The prayer I uttered that afternoon was more than
desperate. It was an anguished supplication, shouted above the wind and the rain. It came from the depths of my soul. And there were no mental reservations this time. I was calling to my God, who alone could save us. The answer was immediate and miraculous; it was the second of the two divine miracles.
Strength surged back into my shoulders and arms. I slashed at the man-eating sharks with the oars. They wheeled as though about to attack. But I didn't care. I was rowing again. I was rowing and bending those aluminum oars against the white caps. I say it was I who was bending them. That isn't true. Of himself, Jim Whittaker couldn't have bent a pin.
As the raft rolled steadily through the foam I was not conscious of exerting any strength. Indeed, it was as though the oars were working automatically and my hands merely followed their motions. There were other hands than mine on those oars.
I am considered a good boatman and I am naturally strong. Yet today, fully recovered in strength, I would hesitate to tackle that stretch of water. Then, I was thoroughly exhausted and there were three weeks of thirst, hunger, and suffering behind me.
The rain was coming down in torrents.
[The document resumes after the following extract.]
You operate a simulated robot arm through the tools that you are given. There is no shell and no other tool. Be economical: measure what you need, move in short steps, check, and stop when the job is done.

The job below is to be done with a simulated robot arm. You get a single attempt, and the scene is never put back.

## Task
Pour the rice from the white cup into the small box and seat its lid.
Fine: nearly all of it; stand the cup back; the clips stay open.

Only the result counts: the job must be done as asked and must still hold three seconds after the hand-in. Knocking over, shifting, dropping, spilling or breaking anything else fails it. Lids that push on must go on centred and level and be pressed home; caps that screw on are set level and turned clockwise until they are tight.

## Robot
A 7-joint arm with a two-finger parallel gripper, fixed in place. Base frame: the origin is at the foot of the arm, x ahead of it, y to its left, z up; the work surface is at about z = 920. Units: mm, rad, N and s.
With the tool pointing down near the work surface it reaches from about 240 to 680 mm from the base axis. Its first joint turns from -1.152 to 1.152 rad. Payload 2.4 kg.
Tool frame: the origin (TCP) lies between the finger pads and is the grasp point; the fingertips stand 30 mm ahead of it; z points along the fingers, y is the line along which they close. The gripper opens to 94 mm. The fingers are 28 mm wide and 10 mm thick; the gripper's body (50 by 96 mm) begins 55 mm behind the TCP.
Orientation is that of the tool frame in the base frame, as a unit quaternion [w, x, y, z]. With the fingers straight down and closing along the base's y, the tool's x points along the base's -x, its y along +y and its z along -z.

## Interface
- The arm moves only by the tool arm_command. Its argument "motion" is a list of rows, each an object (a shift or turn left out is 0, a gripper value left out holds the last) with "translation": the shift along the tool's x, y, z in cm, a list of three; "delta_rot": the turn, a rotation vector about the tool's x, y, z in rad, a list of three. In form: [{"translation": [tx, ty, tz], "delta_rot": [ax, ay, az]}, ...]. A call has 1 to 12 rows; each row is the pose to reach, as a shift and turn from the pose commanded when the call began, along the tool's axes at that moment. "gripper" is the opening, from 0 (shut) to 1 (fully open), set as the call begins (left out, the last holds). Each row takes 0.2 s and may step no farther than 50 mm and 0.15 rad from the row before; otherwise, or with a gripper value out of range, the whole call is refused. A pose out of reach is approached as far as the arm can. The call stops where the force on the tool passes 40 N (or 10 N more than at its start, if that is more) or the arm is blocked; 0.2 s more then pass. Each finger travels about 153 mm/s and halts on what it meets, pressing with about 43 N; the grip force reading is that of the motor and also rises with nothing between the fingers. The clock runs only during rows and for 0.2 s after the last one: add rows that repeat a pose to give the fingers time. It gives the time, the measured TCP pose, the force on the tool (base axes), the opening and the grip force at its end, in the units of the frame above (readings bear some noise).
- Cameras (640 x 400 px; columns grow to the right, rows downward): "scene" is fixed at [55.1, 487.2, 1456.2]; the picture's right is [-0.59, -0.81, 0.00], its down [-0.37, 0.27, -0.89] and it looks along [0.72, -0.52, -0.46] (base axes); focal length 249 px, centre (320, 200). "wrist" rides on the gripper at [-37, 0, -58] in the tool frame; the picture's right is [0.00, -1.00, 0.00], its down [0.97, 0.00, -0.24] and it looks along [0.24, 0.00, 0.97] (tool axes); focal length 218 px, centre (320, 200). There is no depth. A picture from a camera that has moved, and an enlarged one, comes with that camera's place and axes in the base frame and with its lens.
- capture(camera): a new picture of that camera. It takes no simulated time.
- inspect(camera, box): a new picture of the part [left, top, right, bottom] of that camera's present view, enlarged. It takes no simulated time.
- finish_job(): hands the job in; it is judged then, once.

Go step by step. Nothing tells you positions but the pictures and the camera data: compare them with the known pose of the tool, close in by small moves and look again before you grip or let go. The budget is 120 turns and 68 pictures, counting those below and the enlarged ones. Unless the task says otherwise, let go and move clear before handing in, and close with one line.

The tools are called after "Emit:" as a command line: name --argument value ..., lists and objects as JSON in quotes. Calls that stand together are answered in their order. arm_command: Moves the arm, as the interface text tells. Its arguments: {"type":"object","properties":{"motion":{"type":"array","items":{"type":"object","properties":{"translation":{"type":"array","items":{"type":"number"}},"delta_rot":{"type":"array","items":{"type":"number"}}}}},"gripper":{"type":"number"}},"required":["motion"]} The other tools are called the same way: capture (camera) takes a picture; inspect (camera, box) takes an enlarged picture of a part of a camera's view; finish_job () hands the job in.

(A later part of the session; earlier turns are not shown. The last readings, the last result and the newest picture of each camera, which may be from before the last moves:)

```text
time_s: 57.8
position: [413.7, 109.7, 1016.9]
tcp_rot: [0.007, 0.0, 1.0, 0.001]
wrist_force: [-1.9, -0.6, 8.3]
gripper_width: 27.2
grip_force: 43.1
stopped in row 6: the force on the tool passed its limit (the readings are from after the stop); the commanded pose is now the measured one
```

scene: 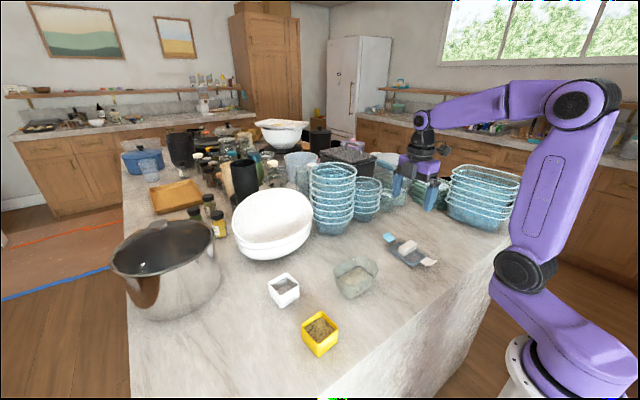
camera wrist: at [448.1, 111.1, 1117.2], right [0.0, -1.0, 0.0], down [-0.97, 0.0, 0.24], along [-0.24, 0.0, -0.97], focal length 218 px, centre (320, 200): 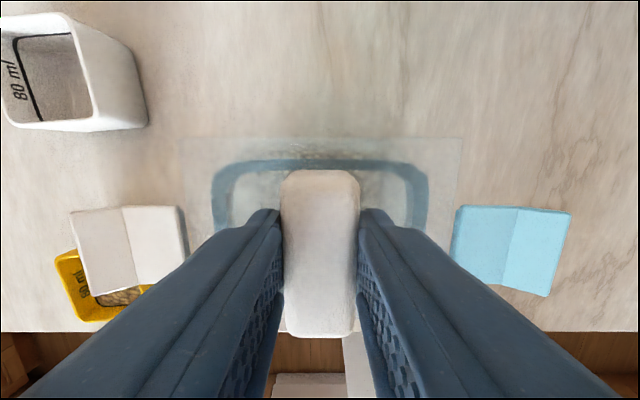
The sharks had doubled in number and appeared to be massing for the attack, whizzing past us and slashing at the oars.
Yet as steadily as though drawn by a cable attached to a steam winch on shore we moved through the treacherous surface, amid the sharks, and in the face of a buffeting rain squall. It was the second miracle and I recognized it for what it was.
As we neared the foam that marked the reef we faced a new danger. The ebb was not quite over yet and with the rollers coming in the sharp coral might easily puncture the raft air chambers.
Johnny DeAngelis lay across the bow, pulling and
guiding with his hands. Using the lift given us by the swells, we inched the vulnerable rubber boat across the reef and into the calmer water beyond.
The miraculous strength that had come to me out there in the storm sustained me until our bow grounded soundlessly. It was our first solid land in three weeks. The time was 2 PM of November 11th, 1942.